Anna Mayer and Simona Dossi. Dec 8th 2021
”After several initial conversations about our intersecting interests and shared questions, we determined it would be helpful to speak to people who have experienced firsthand an ember shower or storm. Our focus on embers is two fold. Embers are one of the ways in which fire enters built structures, so understanding how they move is important to designing homes that can better withstand fire (a primary concern of Simona’s current research). Also, embers are a very small instance of fire that can nevertheless have a huge impact on the severity of a wildfire. There are practicalities and poetics to embers, in particular how there are many intersecting factors that determine how they move through space. With our interviews we would like to hear from those who have observed these intersecting factors directly. ‘
I listened to an artist talk from Artist Anna Mayer and chemical engineer Simona Dossi, who worked together collaboratively.
Anna started the talk by introducing her work which she really began in her early 20s, initially she was much more interested in books, literature, book production, which then lead her into print making and then from there onto sculpture. She got a BA degree in literature and gender. In her early work she has an interest in pattern, such as camouflage and the history of craft. She found an interest in artists like Bridgette Riley, who also uses pattern and optical illusion art.
From her website, “Anna Mayer’s art practice is sculptural and social, with an emphasis on hand-built ceramics and another molten material: bronze. Her methodology emerges from site-specific analogue firing projects and critical engagement with pre- and post-petro culture. Mayer revels in the fact that ceramics historically has been used to create highly functional items as well as intensely symbolic objects. Her work is part of this lineage, with equal concern for the future and a dramatically shifting climate—ecological and political.”

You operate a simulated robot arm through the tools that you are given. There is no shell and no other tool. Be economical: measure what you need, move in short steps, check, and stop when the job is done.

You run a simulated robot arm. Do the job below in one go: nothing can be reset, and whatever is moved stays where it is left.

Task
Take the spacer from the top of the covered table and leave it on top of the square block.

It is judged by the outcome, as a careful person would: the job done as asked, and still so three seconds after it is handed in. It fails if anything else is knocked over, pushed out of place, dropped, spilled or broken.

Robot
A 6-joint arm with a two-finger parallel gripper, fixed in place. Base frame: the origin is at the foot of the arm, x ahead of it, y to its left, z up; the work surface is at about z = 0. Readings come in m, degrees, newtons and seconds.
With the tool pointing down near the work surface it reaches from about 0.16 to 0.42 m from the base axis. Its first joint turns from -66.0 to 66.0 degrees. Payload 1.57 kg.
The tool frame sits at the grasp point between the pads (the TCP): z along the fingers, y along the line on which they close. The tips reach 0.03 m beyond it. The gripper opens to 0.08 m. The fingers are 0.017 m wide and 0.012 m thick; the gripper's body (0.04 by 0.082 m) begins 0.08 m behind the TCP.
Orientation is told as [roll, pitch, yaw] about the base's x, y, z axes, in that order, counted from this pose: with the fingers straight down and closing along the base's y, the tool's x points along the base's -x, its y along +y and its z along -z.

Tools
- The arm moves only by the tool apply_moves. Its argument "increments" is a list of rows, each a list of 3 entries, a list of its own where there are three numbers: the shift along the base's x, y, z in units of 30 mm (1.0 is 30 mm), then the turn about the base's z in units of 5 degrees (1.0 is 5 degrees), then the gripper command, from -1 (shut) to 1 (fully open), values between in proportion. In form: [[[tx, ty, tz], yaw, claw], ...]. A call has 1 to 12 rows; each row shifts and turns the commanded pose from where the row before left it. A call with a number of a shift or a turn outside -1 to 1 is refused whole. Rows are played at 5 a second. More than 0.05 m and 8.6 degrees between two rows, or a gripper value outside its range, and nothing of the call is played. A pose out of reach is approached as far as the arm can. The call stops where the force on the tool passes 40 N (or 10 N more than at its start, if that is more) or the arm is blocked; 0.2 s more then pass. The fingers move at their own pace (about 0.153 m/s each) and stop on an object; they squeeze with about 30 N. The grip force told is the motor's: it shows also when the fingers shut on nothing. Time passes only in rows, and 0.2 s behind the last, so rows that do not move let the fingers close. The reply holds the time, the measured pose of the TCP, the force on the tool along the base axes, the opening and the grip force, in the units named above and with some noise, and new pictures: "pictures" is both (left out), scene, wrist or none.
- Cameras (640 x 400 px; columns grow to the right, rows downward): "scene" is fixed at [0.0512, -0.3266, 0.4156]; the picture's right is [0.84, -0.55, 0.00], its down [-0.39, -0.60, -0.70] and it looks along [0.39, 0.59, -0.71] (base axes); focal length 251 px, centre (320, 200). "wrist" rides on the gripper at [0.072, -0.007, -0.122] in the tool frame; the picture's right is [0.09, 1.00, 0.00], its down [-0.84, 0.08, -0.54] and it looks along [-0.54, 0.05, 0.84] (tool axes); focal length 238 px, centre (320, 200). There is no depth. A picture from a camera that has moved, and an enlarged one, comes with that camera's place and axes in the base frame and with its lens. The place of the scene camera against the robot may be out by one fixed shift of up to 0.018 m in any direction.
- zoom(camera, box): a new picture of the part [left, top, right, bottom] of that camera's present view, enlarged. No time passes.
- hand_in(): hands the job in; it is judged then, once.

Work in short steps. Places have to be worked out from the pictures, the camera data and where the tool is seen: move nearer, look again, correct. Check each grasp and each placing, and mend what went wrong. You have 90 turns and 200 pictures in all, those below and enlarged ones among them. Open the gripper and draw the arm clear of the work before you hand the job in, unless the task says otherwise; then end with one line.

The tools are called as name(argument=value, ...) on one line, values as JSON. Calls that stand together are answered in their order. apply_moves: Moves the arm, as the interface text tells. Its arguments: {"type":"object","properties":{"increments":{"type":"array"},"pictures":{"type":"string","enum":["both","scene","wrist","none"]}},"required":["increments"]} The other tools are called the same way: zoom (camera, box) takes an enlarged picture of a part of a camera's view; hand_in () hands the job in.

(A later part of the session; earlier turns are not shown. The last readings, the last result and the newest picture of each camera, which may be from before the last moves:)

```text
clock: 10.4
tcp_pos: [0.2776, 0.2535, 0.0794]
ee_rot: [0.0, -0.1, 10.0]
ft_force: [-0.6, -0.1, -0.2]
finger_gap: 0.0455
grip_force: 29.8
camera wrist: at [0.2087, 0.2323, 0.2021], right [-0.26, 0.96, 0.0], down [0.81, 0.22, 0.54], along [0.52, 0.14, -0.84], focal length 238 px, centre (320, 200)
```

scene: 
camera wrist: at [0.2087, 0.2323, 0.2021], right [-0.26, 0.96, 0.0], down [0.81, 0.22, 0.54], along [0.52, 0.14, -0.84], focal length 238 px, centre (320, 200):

Anna and Simona’s interests overlap when considering fire, its behaviours and how it can be controlled. For Anna these are considered when working in ceramics, which have to be heated in a very specific and controlled way to be strong and durable.
Simona, as a scientist, looks at fire safety in the aim to reduce damage to homes from wild fires. Hoe can we help existing structures withstand wild fires? How to Embers behave, which often are seen to be what ignites homes?
Anna put unfired ceramics out in the open in the path of wild fires to allow them to fire the pieces, and they would stay I the landscape until this happened. Each is about torso sides and has some text on it. She was critiquing other land art and wanted to make something of a modest scale. The quotes also relate to her criticism of land art. She said that many of these sculptures, she understands, may never be fired in her lifetime. 10 years into the project the wildfires in California, specifically the Woolsey Fire, fired 6 of her pieces. Eventually she was able to go and pull some out once the fire was contained. 2 are still buried by mud in the land scape, but she managed to pull 4 out.
My work similarly deals with changes I nature, as her work went on it began to be associated with climate change due to its nature. In some ways this relates to my work where life is regrowing from decayed things, in her case things are being destroyed (decayed?) by wildfires.
While this collaboration is distinctly different to the collaboration I did with one of my peers on the course, as this was between a scientist and an artist and has a different relationship, there are still similarities in the way 2 people come together to work on the piece. Our piece also included some scientific drawing from other artists which could relate to the collaboration with science.
Another artist I met at an event recently who also works in collaboration with scientists is Lucy Stevens, who is based in Leicester and collaborates with many experts in the natural world.